Along came Facebook  with all it’s promise. Lo and behold, the same people I didn’t want to talk to on Friends Reunited were already on the site, and naturally I promptly requested their friendship like the fickle fool I am.

The inquisitive, or let’s be honest and call it nosy, side of me found the Big Brother-esque nature of the site quite compelling, and before I knew it, not a day could pass without a peek at yet another photo of a baby or a wedding. And yes, I may have passed judgments, but only in my head. There was still a certain level of politeness to be found – mostly because I couldn’t very well state my opinion on how someone’s wedding dress did nothing for their backside when I knew there was a very strong possibility of bumping into them in the supermarket the next day.

As enthralled as I was with FB, it still lacked something. Most notably: speed. As a life-long and scrupulously devout fan of Formula One motor racing, I found the site wasn’t always the first with the latest ‘gossip’ surrounding the sport. Someone nonchalantly suggested trying this Twitter thing and I duly followed like the social media sheep I am.

Having access to up-to-the-minute information on F1 from both the teams and the drivers impressed me no end! But being able to keep up with favorite musicians, actors and comedians essentially put the cherry on top of the cake.
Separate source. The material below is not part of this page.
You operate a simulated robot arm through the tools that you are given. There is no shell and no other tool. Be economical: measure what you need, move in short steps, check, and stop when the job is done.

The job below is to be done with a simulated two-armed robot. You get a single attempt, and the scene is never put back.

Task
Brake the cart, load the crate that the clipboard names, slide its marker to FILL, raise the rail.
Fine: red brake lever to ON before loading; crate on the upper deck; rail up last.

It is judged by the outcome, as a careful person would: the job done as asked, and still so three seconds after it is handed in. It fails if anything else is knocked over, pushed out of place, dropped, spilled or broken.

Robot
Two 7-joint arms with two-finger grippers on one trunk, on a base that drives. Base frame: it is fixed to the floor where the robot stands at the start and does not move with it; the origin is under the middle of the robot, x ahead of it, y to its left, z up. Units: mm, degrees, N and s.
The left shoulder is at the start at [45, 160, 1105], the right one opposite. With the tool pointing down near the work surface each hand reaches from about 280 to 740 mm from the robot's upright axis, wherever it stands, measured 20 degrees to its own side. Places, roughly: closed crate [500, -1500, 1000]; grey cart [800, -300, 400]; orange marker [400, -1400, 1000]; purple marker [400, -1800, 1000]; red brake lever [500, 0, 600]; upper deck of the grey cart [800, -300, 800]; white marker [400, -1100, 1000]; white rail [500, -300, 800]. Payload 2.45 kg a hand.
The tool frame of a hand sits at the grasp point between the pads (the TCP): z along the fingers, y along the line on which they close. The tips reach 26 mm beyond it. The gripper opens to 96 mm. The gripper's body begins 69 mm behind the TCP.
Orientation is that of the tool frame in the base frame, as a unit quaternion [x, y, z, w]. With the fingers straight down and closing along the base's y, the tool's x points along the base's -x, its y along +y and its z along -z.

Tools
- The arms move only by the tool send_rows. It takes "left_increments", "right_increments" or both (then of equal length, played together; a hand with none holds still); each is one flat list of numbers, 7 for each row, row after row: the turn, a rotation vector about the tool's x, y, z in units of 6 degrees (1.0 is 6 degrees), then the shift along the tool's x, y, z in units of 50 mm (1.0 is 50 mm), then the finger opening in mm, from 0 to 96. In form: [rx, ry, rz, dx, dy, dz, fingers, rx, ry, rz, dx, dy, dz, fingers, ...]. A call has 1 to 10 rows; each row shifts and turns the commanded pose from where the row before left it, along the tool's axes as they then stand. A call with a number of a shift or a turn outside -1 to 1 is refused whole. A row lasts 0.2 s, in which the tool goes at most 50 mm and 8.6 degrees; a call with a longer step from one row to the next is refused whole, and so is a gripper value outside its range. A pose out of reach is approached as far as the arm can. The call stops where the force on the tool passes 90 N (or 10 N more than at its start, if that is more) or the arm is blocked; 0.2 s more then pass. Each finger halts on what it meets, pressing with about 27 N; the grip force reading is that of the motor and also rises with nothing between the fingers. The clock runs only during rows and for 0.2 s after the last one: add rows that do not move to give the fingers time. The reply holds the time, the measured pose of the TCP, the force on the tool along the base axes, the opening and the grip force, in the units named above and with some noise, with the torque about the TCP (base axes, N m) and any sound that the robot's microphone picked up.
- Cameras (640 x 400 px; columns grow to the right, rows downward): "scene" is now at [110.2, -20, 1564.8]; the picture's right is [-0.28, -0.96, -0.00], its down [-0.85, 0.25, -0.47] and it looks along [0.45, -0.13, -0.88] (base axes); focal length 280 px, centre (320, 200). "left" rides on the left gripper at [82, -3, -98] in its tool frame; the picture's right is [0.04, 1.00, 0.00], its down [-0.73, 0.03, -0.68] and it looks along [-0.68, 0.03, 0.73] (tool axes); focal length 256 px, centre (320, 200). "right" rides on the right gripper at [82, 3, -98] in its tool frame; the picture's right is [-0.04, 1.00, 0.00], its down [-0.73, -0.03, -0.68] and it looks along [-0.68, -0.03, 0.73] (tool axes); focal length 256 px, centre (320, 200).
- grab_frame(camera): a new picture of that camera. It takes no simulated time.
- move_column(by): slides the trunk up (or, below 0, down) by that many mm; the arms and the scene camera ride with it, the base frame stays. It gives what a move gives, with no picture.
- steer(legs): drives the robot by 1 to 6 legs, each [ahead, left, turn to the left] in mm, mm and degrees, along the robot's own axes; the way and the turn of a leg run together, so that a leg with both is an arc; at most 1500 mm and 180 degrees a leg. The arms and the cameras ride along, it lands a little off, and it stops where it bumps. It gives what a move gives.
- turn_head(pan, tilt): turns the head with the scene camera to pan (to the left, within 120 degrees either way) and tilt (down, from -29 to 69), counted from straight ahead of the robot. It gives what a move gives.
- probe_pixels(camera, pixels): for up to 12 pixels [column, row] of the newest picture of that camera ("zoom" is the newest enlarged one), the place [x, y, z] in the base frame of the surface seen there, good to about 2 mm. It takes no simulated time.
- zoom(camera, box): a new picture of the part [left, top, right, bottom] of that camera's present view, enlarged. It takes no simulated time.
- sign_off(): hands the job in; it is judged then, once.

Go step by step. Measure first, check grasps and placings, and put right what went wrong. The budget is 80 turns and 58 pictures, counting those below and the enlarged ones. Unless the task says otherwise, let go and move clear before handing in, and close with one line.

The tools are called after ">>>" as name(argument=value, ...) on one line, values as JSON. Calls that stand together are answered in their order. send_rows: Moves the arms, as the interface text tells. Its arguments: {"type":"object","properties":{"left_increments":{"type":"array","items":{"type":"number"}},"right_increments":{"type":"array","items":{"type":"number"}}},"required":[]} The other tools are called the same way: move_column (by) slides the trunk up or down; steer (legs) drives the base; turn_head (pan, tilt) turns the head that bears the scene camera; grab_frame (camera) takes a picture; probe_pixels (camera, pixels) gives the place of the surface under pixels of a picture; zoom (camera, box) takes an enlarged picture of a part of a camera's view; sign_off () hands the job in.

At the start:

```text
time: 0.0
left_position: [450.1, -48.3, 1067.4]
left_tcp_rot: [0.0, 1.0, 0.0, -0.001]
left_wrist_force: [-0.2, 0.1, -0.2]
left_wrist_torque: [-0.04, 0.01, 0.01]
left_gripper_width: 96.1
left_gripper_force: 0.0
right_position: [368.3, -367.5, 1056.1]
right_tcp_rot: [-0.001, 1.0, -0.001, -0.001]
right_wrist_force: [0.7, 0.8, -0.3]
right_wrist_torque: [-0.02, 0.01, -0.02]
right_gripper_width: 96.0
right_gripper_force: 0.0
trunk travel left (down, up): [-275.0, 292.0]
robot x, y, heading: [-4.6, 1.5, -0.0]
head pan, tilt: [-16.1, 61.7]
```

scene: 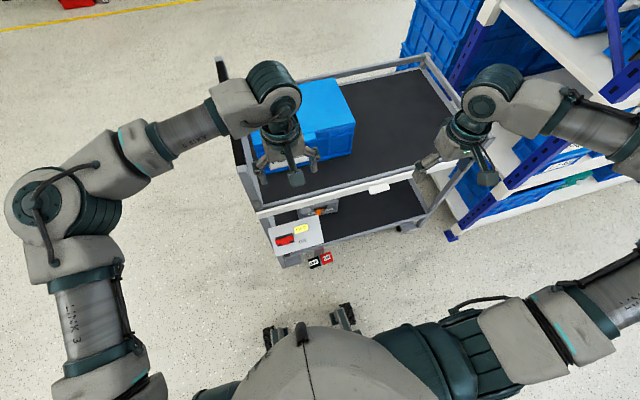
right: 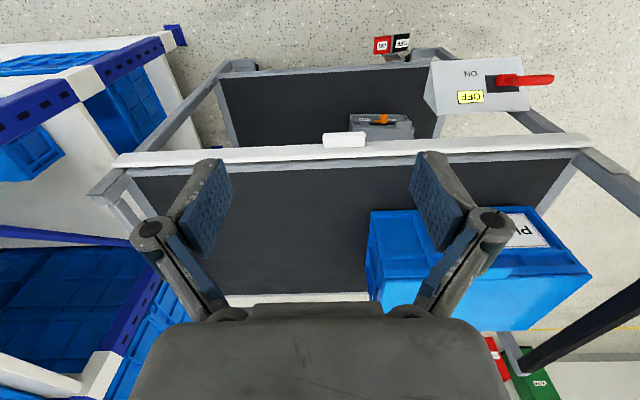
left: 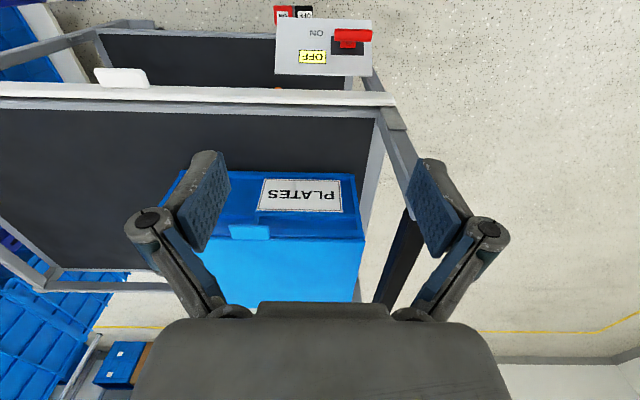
I became addicted with quite some voracity (I’ve just realised I’ve lost 4 years submersed in the Twitterverse!). But what a 4 years.

Thanks to Twitter, I won a competition to attend the Motorsport Hall of Fame Awards in February 2012, something I will never forget. Being in the same room as Sir. Stirling Moss and Sir. Jackie Stewart and the people behind the wonderful sport was the moment of a lifetime. Not only that, Twitter enabled the discovery that I could join a fanclub and get the best seats possible to my favorite concerts. I could track the artist’s progress, catch interviews and live performances from all over the world and be the first to listen to new music.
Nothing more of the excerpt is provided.